The Uneasy Marriage between Women's Studies and Feminism in Taiwan
If we broadly define women's studies to encompass studies on, for, or by women, then the history of women's studies in Taiwan can be divided into four periods corresponding to the development of the local feminist movement: (1) the pre-movement period ( before 1972), when there was little research on women; (2) the first wave ( 1972-1982), when research on women increased as Western feminism was imported; (3) the second wave ( 1982-1993), marked by the integration of women's studies into academic institutions as well as an emerging split between feminist and nonfeminist women's studies scholars; and (4) the third wave ( 1993-), when women's studies became more connected to the feminist movement. This essay documents and analyzes this historical process of change from the perspective of a feminist activist and researcher who has been involved in the movement for more than a decade.
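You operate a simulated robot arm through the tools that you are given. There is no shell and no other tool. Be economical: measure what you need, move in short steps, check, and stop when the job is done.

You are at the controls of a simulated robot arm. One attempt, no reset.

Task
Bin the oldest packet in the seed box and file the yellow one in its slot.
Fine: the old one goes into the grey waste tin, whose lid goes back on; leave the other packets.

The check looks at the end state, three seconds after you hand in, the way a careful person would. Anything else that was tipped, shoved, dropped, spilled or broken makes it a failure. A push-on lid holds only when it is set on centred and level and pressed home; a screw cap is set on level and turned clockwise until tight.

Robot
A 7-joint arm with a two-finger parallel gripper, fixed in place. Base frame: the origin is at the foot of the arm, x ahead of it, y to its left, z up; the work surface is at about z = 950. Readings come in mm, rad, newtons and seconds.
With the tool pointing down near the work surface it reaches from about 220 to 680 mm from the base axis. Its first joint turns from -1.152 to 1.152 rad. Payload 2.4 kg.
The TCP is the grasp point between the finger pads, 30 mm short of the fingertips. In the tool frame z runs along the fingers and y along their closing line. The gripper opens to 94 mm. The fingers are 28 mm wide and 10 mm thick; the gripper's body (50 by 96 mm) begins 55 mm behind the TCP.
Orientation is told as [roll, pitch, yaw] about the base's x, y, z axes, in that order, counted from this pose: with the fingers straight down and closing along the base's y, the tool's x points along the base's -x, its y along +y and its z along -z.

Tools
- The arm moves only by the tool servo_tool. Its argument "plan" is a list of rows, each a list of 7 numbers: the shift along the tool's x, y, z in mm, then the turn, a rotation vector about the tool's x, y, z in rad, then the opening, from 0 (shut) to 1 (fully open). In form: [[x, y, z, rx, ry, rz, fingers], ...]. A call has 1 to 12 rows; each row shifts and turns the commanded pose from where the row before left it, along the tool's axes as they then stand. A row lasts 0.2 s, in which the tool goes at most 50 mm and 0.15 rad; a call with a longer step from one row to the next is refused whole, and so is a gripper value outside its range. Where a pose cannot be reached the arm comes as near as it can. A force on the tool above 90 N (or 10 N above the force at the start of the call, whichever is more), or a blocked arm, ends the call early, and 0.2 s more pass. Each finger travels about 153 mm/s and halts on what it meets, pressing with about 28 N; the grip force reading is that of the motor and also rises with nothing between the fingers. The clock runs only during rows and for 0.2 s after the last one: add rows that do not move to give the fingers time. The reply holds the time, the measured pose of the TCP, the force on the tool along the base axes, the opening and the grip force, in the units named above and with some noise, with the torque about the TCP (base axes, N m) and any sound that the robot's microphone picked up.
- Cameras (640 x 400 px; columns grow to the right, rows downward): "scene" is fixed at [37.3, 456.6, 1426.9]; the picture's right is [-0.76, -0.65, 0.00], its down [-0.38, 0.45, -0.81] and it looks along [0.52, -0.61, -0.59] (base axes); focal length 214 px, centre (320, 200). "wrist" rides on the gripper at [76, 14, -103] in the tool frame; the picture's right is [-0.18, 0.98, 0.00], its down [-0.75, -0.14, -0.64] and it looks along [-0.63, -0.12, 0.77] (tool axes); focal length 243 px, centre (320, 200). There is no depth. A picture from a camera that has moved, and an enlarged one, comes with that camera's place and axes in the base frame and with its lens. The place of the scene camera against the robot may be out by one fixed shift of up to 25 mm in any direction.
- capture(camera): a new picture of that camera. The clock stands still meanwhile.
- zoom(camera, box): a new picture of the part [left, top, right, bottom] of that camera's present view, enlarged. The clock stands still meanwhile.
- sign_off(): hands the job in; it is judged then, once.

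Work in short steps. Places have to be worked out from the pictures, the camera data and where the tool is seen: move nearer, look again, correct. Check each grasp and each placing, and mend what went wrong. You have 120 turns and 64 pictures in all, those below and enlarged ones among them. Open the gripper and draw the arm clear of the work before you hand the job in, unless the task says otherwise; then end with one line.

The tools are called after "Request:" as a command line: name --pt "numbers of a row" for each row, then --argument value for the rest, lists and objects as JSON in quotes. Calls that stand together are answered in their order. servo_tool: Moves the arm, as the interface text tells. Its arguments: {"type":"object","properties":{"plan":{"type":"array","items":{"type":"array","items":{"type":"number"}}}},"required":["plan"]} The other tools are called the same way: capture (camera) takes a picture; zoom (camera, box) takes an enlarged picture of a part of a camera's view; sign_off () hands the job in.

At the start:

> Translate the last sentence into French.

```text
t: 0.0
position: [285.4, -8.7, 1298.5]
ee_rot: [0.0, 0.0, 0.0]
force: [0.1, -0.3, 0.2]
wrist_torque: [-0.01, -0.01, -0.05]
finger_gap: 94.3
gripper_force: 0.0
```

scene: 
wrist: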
Before 1972 there was very little research on women in Taiwan. Among the 1,669 entries in the Bibliography of Literature on Women in Taiwan (published in 1990), only 147 were published between 1900 and 1971. More than half of these works are related to marriage and family life and women's legal status. The rest consist of studies on family planning and women's work, psychology, and education. Among all of the publications, at least 11 deal with adopted daughters (yang-nü) and child daughters-in-law (t'ungyang-hsi), reflecting the special situation of women at the time.